#### Material
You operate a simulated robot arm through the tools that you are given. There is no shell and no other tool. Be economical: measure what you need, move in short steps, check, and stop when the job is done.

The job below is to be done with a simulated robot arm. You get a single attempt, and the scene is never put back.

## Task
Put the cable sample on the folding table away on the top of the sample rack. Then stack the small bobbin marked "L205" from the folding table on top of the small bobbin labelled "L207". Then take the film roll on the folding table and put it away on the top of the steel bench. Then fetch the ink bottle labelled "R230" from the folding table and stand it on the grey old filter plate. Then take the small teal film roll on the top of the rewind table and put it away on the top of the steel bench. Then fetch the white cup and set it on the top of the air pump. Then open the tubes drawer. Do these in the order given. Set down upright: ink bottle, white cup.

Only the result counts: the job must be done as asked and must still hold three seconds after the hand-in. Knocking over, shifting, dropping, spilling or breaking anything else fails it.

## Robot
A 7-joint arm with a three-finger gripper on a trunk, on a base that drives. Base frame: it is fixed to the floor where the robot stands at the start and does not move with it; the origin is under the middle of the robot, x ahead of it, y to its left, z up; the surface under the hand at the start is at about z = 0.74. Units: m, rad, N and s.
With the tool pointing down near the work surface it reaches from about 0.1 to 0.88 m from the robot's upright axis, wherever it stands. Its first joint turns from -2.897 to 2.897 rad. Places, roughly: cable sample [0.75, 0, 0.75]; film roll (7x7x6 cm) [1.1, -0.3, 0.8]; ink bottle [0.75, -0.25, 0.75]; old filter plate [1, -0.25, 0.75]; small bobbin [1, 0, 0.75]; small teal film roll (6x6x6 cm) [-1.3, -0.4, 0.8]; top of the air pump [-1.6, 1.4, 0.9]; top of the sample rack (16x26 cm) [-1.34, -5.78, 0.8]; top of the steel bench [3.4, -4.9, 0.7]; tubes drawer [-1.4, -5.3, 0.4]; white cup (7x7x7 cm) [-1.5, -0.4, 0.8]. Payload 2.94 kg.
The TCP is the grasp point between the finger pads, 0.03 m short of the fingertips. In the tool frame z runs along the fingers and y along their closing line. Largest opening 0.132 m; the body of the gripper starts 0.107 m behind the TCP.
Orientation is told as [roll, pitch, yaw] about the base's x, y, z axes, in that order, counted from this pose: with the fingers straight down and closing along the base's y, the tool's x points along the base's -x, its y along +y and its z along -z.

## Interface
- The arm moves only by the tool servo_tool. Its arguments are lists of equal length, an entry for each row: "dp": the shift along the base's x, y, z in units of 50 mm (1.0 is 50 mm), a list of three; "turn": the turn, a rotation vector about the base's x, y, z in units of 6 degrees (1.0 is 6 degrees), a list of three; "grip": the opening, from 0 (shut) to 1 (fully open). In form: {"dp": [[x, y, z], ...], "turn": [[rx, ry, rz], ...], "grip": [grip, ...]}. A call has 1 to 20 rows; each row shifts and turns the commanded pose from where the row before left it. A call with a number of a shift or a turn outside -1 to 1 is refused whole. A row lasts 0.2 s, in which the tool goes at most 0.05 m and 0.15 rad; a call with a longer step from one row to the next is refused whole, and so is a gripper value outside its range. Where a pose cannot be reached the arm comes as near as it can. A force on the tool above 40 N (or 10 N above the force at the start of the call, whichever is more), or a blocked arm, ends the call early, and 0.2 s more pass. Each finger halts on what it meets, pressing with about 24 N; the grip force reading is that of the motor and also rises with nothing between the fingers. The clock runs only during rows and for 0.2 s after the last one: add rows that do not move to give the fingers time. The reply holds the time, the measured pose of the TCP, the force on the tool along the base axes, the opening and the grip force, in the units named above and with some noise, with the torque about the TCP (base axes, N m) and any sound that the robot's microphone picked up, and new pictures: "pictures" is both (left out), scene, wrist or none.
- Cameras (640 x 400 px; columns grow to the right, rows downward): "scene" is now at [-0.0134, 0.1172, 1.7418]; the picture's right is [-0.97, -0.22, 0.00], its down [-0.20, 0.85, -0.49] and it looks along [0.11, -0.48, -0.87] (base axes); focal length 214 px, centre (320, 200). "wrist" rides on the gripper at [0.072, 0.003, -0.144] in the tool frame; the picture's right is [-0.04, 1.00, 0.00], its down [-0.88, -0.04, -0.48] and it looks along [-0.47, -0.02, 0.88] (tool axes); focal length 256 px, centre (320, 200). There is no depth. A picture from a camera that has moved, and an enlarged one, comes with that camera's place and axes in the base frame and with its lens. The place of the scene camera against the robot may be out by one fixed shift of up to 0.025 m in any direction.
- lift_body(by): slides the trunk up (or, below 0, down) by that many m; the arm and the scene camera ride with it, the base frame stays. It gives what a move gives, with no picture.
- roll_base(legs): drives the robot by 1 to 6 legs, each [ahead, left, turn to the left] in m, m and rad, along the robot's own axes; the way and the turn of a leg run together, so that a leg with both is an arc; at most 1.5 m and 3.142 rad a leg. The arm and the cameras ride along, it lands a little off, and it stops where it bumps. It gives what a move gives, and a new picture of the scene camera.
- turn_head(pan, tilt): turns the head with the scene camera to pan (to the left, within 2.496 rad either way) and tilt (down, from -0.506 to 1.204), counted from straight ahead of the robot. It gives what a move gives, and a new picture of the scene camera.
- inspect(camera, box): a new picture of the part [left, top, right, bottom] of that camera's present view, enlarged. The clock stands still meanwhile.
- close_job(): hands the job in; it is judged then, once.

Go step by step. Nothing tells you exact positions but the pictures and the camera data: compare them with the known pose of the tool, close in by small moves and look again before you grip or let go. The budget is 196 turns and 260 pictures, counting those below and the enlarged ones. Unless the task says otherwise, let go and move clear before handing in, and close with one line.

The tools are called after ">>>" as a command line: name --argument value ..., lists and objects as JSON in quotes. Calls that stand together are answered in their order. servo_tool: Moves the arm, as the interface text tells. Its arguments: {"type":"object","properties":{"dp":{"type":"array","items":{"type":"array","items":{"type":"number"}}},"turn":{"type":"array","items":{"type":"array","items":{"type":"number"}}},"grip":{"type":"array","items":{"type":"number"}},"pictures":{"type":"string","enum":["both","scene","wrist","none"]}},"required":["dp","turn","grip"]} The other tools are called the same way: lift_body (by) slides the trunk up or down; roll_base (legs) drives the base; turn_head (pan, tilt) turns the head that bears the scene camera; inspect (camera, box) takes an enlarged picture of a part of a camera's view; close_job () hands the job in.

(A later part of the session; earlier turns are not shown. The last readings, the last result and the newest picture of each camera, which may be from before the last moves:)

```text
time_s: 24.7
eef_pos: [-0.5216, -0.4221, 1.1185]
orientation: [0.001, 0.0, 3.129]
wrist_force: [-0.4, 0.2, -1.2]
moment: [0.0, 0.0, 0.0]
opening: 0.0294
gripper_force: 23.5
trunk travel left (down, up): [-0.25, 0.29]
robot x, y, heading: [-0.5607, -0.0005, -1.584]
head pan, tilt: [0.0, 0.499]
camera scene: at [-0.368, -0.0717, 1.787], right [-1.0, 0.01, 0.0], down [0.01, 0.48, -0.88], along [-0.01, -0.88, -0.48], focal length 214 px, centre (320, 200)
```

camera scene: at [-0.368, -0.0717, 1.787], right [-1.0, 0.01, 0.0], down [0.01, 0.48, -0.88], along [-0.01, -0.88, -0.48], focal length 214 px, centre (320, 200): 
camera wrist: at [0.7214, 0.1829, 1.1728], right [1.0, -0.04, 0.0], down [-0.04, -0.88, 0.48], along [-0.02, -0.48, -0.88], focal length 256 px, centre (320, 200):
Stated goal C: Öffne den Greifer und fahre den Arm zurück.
########
#### Excerpt provided
The movie adaptation of Jodi Picoult’s popular novel “My Sister’s Keeper” is a tear-jerker to be sure, but the film falls somewhat short of an emotional “slam dunk.”

“My Sister’s Keeper” follows the story of 11-year old Anna Fitzgerald, played by the talented Abigail Breslin, the family’s youngest child who was conceived to be a blood and bone-marrow donor to her older sister – and cancer sufferer – Kate (Sofia Vassilieva).

Though Anna’s donations have kept 14-year-old Kate alive long enough for her to be considered a medical miracle, as Kate’s health declines, Anna hires the help of a local lawyer (Alec Baldwin) to sue her parents for the rights to her body to keep herself from undergoing more painful medical procedures to help her sister.

Though Anna’s unprecedented lawsuit raises some interesting issues about age and body agency, which are hinted at as a judge (Joan Cusack) hears the family’s case, these issues are more or less brushed aside. Cusack shares few moments on the screen, but her poignant, understated performance resonates throughout the entire film.

The beginning of the movie is tough to get into, with the script awkwardly jumping in and out of the perspective of all five members of the Fitzgerald family, including Anna and Kate’s mother (Cameron Diaz), father (Jason Patric) and older brother (Evan Ellingson). An abundance of inner monologues slow this part of the film down and add an element of cheesiness the story line could have done without.
########
Stated goal A: Exactly reproduce the lines that run from the line bearing "- lift_body(by): slides" through the line bearing "- roll_base(legs): drives", with both end lines included.
Stated goal B: Continue the excerpt provided that opens with "The movie adaptation".

Task result A:
- lift_body(by): slides the trunk up (or, below 0, down) by that many m; the arm and the scene camera ride with it, the base frame stays. It gives what a move gives, with no picture.
- roll_base(legs): drives the robot by 1 to 6 legs, each [ahead, left, turn to the left] in m, m and rad, along the robot's own axes; the way and the turn of a leg run together, so that a leg with both is an arc; at most 1.5 m and 3.142 rad a leg. The arm and the cameras ride along, it lands a little off, and it stops where it bumps. It gives what a move gives, and a new picture of the scene camera.

Task result B:
Though Diaz and Patric give surprisingly powerful performances as distraught parents, some elements of realism are lost in the film’s sweeping family drama. We understand their respective roles, the tough-as-nails mother who won’t allow her sick daughter one day of fun and the passive father suffering in near-silence, but true character development is forgone in lieu of mere symbolism about the love between parents and their children.

Vassilieva shines as the cancer-stricken Kate, who is neither too saintly nor too angry, and therefore is a likeable and realistic character. A small love story between Kate and another young cancer patient (Thomas Dekker) is one of the highlights of the film and, unexpectedly, the relationship that rings truest.

Unfortunately, the movie’s ending, which fans of the book will note differs greatly from the novel, is too soft, too banal to have the true impact it could. For a movie that makes several earnest attempts to show the frayed realities that having a sick child can bring out in a family, its sickly sweet ending is quite a cop-out.